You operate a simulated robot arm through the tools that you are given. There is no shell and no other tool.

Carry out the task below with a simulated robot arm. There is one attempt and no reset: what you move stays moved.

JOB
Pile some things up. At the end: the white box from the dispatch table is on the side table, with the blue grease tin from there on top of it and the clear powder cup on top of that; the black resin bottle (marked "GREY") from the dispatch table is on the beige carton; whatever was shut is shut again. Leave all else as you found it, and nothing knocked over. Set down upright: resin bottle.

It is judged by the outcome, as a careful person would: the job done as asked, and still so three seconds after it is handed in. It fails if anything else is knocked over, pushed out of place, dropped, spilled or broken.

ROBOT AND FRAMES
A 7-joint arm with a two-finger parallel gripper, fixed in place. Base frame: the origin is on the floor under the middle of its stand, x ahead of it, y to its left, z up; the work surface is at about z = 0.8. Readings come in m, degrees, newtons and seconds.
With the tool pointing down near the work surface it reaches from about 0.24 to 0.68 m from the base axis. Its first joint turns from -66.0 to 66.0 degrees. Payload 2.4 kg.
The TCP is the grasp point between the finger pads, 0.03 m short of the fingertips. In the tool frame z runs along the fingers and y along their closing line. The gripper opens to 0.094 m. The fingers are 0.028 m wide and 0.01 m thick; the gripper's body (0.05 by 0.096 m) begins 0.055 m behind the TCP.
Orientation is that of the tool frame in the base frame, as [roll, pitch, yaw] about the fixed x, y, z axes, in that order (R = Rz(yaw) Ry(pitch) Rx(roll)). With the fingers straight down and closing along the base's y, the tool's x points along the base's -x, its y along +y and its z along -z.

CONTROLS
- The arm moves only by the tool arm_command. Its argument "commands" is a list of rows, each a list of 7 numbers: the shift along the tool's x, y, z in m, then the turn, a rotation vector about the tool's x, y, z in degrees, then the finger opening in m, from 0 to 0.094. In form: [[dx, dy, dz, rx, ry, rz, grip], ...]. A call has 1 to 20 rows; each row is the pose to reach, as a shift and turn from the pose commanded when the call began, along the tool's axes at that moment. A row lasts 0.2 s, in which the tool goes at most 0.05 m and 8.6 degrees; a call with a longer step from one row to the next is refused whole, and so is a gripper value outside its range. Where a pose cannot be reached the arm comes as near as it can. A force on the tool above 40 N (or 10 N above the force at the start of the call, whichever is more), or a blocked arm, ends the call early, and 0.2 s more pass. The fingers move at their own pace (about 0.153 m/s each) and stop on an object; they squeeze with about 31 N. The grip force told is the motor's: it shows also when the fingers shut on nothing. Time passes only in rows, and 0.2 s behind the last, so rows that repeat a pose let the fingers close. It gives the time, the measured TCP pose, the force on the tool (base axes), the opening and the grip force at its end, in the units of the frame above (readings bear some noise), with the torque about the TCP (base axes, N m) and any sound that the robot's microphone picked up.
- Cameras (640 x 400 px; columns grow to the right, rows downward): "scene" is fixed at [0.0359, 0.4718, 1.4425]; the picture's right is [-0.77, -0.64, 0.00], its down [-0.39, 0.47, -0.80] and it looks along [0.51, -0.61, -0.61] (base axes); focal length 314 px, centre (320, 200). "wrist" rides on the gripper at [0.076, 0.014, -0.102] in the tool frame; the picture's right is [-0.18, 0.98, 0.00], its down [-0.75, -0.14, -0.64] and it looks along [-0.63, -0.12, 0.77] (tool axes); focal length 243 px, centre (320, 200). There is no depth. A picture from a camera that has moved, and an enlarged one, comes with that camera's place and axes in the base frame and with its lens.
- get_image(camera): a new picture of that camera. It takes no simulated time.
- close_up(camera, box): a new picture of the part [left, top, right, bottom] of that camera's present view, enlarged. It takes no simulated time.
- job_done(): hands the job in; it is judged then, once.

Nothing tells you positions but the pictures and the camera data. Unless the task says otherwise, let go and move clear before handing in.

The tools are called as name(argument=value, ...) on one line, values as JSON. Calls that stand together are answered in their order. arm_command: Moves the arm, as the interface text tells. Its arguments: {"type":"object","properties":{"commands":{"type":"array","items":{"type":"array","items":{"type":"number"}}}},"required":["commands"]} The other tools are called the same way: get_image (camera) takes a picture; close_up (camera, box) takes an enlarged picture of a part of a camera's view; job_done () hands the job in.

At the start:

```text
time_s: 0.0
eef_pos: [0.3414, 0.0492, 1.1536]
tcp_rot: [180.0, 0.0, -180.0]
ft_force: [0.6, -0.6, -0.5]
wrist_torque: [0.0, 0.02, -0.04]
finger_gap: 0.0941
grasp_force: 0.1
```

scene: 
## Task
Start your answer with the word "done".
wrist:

- [EXERCISE BRIEF] Above are the lines; repeat exactly the ones from the line containing "Carry out the" down to the line containing "With the tool", both inclusive.

- [SOLUTION TO THIS PROBLEM]
Carry out the task below with a simulated robot arm. There is one attempt and no reset: what you move stays moved.

JOB
Pile some things up. At the end: the white box from the dispatch table is on the side table, with the blue grease tin from there on top of it and the clear powder cup on top of that; the black resin bottle (marked "GREY") from the dispatch table is on the beige carton; whatever was shut is shut again. Leave all else as you found it, and nothing knocked over. Set down upright: resin bottle.

It is judged by the outcome, as a careful person would: the job done as asked, and still so three seconds after it is handed in. It fails if anything else is knocked over, pushed out of place, dropped, spilled or broken.

ROBOT AND FRAMES
A 7-joint arm with a two-finger parallel gripper, fixed in place. Base frame: the origin is on the floor under the middle of its stand, x ahead of it, y to its left, z up; the work surface is at about z = 0.8. Readings come in m, degrees, newtons and seconds.
With the tool pointing down near the work surface it reaches from about 0.24 to 0.68 m from the base axis. Its first joint turns from -66.0 to 66.0 degrees. Payload 2.4 kg.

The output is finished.